Is all sin equal in the eyes of God?

It is true that what Jesus did on the cross paid for any and all sin. God can forgive any sin. It’s not harder for Him to forgive one over another. But different sins do have different consequences. The damage of sin varies greatly depending on the severity. So pretending that one sin is no more severe than another is harmful. There are different levels of sin in the sense of severity, and we have to admit this in order to bring healing to the devastation that sin causes. All sin is forgivable, but the mess that sin creates differs greatly depending on what it is.

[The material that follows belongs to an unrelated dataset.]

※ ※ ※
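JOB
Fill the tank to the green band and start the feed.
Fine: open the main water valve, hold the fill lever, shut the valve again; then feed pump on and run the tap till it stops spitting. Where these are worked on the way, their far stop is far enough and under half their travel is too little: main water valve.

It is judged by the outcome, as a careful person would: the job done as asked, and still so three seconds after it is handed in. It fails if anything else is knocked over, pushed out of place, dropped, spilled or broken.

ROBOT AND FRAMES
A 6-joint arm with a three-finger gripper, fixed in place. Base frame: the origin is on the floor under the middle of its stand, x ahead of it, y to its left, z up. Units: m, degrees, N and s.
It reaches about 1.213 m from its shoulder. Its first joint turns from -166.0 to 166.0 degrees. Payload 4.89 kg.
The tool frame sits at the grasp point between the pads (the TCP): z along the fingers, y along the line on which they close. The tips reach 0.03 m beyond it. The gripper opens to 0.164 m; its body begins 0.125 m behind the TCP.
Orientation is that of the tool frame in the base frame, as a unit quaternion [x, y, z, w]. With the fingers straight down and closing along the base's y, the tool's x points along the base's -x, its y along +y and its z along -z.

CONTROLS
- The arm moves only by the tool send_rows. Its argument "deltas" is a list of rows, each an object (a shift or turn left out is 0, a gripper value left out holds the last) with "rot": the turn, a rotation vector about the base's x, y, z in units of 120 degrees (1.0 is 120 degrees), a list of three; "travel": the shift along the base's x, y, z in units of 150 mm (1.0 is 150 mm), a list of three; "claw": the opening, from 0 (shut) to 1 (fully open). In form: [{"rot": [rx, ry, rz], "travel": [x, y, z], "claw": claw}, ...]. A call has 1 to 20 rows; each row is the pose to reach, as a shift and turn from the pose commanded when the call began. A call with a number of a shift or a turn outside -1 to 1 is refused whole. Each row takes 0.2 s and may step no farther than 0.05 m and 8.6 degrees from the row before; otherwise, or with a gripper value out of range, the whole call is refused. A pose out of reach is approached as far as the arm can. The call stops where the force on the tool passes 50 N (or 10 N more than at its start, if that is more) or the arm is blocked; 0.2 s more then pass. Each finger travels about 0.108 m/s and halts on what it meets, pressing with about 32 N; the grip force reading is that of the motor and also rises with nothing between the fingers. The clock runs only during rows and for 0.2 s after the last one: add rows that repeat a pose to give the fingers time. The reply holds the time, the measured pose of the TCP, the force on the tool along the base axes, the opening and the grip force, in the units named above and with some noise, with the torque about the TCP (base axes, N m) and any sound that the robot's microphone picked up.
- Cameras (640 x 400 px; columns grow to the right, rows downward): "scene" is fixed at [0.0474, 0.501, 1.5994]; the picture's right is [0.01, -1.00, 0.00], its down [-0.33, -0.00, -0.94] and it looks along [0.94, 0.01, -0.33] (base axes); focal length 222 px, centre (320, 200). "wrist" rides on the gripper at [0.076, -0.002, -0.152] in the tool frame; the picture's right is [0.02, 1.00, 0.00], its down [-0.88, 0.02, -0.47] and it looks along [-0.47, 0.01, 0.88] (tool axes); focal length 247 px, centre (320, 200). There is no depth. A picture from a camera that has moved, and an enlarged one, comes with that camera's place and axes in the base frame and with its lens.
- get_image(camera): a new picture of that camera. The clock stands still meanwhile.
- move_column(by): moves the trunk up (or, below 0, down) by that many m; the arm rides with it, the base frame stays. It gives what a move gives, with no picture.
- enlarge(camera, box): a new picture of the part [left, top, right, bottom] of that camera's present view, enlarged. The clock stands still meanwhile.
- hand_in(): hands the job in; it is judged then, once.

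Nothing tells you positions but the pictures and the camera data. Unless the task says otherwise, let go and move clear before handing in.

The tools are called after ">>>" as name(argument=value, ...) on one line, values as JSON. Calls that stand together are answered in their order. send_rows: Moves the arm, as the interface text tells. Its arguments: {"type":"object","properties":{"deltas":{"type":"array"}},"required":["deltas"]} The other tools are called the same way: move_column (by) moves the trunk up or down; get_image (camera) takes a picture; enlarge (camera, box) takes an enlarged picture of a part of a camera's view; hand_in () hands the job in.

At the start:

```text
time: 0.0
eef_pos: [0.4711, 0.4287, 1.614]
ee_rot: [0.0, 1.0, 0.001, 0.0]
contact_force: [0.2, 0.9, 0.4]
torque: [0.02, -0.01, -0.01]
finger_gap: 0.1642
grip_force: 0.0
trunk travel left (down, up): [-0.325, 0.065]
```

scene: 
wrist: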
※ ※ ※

Will God use anyone regardless of their sin?

Yes, but He won’t use everyone in the same way. Sometimes our sin prevents God from using us at all. It’s not that God doesn’t want to use us, but sin in our lives (and immaturity) creates cracks in the foundation of our life. If God were to put the heavy weight of responsibility that comes with being used by God in powerful ways on a foundation that has huge cracks in it, the foundation would crumble. It’s God’s love for us and grace toward us that keeps Him from using us when we are steeped in sin. He doesn’t want us to be crushed under the weight of it.

The other thing that happens when we are used by God in powerful ways is that the enemy often launches counter-attacks against us. If we have secured our life by allowing ourselves to be continually purified, we can withstand the attack. But if our life is Swiss cheese, full of holes created by impurity, sin, selfishness and rebellion, then the counter-attack is extremely damaging. We don’t have the spiritual fortifications to withstand it. God would rather not put us in that situation. He’s not punishing us for our sin by not using us; He is protecting us. This is what a loving Father does.

If we want to be used by God in the Kingdom, we don’t have to be perfect. But in order for us to be used by God in increasing measure, we must be purified in increasing measure. We must be willing to have the refining fire of the Holy Spirit expose our sin and partner with us to remove it from our lives. Justifying our sin is no longer an option.